EXERCISE GOAL:
Would you print the material exactly, starting at its first line and ending at the line holding "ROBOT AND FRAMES"?

MATERIAL PROVIDED:

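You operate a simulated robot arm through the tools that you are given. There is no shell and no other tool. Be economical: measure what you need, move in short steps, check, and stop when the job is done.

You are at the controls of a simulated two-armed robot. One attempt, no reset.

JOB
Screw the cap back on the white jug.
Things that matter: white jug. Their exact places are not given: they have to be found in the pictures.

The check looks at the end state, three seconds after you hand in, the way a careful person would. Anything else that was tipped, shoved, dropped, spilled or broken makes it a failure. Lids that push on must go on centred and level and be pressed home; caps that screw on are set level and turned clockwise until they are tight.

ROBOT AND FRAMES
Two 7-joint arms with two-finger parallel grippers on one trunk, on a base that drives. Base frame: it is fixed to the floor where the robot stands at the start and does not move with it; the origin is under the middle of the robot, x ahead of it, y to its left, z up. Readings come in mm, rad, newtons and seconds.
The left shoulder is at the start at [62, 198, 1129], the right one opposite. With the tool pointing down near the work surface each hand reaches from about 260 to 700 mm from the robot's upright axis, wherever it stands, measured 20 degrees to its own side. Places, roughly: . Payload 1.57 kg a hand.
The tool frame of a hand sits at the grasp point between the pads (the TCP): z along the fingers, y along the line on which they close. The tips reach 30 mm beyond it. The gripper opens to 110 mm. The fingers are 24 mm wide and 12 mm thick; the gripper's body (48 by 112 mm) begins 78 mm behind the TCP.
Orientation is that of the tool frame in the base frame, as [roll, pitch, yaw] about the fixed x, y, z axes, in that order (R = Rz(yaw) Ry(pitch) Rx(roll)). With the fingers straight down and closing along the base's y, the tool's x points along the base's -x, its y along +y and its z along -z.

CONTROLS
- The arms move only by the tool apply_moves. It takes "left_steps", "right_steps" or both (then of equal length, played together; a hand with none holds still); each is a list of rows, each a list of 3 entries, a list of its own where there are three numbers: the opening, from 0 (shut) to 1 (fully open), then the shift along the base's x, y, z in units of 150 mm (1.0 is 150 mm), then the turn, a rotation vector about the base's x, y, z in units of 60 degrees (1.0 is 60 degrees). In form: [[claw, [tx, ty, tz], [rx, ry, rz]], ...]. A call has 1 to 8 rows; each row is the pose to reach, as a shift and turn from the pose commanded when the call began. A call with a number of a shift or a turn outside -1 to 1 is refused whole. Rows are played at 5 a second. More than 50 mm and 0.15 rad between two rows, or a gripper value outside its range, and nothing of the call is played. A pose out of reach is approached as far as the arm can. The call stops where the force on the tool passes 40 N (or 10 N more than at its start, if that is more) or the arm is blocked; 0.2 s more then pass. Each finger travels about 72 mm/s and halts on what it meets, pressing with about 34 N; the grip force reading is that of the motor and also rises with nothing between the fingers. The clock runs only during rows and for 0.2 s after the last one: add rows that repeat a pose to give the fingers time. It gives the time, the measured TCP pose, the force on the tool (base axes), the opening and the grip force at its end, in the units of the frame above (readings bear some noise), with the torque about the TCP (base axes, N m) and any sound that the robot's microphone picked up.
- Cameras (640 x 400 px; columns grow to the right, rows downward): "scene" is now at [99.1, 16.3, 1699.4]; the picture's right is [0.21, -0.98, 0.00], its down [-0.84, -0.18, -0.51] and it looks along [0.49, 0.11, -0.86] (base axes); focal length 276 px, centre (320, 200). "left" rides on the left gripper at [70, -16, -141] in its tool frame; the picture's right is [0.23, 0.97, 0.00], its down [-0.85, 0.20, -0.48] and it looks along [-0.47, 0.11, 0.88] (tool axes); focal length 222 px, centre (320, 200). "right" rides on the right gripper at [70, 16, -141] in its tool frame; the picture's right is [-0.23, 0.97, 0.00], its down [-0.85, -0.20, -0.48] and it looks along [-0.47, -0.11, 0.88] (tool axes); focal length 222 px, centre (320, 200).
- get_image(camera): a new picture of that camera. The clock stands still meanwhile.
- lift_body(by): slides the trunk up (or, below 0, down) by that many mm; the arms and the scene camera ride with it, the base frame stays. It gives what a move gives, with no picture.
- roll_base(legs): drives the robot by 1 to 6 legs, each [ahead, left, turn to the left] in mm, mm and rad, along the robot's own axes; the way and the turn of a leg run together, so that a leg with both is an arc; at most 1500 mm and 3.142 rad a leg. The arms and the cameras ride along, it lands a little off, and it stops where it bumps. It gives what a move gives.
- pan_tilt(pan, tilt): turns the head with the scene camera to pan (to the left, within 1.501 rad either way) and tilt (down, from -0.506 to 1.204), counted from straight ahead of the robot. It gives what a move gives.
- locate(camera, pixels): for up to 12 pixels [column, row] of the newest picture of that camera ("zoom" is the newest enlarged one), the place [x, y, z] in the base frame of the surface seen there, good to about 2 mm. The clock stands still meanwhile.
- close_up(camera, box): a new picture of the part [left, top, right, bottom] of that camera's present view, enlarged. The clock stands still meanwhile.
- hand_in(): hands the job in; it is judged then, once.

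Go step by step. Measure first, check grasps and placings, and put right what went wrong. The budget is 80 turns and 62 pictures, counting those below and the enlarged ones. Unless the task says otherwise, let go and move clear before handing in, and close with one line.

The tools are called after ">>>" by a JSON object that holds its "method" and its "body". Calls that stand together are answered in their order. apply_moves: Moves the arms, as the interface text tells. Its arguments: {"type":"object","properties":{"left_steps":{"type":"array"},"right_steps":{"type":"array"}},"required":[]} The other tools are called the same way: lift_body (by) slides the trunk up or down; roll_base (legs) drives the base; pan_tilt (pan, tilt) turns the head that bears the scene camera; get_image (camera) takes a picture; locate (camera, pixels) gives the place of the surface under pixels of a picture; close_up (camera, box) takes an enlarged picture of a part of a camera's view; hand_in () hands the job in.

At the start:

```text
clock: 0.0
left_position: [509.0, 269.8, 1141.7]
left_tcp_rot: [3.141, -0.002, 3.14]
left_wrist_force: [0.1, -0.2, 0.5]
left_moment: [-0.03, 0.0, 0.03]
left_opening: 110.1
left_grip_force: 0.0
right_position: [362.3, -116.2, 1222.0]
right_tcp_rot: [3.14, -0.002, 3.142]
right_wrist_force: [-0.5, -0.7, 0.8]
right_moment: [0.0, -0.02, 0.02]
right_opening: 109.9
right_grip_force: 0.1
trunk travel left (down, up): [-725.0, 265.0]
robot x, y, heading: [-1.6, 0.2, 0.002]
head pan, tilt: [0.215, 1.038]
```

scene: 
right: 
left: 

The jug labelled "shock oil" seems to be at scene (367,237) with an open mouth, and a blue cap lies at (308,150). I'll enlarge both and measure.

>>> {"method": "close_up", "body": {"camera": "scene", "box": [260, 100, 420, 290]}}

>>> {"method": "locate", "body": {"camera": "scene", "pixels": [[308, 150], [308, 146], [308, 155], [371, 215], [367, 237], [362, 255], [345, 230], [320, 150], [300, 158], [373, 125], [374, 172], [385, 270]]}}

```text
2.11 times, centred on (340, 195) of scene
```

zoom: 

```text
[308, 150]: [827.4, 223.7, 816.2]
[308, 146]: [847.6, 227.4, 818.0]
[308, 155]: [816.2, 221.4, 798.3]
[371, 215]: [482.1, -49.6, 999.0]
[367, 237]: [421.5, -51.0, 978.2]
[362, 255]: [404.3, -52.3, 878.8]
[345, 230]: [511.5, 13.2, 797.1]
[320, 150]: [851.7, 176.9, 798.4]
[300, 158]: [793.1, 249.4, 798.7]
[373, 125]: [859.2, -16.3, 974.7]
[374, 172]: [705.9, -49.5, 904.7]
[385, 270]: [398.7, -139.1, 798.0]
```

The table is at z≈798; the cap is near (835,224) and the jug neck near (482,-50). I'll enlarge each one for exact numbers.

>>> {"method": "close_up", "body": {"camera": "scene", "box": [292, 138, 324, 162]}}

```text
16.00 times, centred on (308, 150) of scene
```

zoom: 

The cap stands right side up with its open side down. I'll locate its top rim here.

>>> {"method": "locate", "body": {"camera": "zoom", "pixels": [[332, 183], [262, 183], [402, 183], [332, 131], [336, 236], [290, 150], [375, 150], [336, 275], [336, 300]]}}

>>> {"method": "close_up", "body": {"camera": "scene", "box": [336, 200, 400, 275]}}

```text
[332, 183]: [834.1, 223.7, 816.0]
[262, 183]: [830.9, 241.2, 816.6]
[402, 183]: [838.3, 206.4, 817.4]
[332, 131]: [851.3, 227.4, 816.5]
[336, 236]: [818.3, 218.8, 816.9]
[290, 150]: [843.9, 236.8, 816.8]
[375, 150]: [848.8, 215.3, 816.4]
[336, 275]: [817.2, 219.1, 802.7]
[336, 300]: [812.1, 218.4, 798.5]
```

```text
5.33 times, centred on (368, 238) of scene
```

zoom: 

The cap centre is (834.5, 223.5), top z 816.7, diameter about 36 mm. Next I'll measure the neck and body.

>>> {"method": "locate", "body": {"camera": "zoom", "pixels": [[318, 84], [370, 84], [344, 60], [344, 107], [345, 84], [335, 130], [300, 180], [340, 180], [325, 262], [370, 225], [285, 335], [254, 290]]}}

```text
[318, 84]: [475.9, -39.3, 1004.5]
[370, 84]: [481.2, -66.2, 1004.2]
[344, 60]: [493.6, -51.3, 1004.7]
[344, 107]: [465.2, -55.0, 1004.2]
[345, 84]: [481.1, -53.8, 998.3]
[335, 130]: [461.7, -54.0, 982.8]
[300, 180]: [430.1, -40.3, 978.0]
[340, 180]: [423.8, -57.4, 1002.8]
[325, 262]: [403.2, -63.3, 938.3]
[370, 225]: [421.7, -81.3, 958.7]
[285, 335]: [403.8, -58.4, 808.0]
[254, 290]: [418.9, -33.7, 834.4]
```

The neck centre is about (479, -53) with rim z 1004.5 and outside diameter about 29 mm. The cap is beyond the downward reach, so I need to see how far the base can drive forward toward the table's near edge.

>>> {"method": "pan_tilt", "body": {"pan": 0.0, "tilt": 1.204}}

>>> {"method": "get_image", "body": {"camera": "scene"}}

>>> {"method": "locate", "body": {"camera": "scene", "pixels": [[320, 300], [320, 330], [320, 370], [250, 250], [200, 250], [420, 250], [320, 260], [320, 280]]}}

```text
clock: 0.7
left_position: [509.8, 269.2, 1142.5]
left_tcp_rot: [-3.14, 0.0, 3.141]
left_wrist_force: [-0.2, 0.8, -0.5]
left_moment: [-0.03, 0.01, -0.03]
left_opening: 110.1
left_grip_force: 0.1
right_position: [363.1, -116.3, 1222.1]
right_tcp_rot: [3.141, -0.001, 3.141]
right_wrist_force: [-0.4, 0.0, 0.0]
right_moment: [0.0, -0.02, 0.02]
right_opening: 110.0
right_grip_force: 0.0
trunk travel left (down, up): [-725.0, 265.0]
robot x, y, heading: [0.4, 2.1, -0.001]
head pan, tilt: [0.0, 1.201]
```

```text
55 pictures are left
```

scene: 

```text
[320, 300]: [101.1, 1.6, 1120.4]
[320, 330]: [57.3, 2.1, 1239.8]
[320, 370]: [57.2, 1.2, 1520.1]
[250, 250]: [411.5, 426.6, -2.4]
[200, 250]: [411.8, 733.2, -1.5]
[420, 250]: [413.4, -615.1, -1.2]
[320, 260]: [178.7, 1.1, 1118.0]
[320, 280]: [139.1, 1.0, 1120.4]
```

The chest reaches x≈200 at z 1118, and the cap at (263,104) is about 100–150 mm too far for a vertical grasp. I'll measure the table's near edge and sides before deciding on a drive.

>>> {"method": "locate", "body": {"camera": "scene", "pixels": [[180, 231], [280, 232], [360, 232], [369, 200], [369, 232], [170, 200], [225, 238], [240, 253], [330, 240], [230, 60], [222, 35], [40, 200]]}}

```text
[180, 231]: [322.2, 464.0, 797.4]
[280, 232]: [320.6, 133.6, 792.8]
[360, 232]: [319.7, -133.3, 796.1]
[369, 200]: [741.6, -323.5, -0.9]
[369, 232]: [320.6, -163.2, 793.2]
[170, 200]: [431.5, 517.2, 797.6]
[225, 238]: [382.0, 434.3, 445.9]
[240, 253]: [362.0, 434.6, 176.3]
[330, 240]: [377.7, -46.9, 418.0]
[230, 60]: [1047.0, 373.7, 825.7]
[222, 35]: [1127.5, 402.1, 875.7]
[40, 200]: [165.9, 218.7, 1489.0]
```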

TASK SOLUTION:
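You operate a simulated robot arm through the tools that you are given. There is no shell and no other tool. Be economical: measure what you need, move in short steps, check, and stop when the job is done.

You are at the controls of a simulated two-armed robot. One attempt, no reset.

JOB
Screw the cap back on the white jug.
Things that matter: white jug. Their exact places are not given: they have to be found in the pictures.

The check looks at the end state, three seconds after you hand in, the way a careful person would. Anything else that was tipped, shoved, dropped, spilled or broken makes it a failure. Lids that push on must go on centred and level and be pressed home; caps that screw on are set level and turned clockwise until they are tight.

ROBOT AND FRAMES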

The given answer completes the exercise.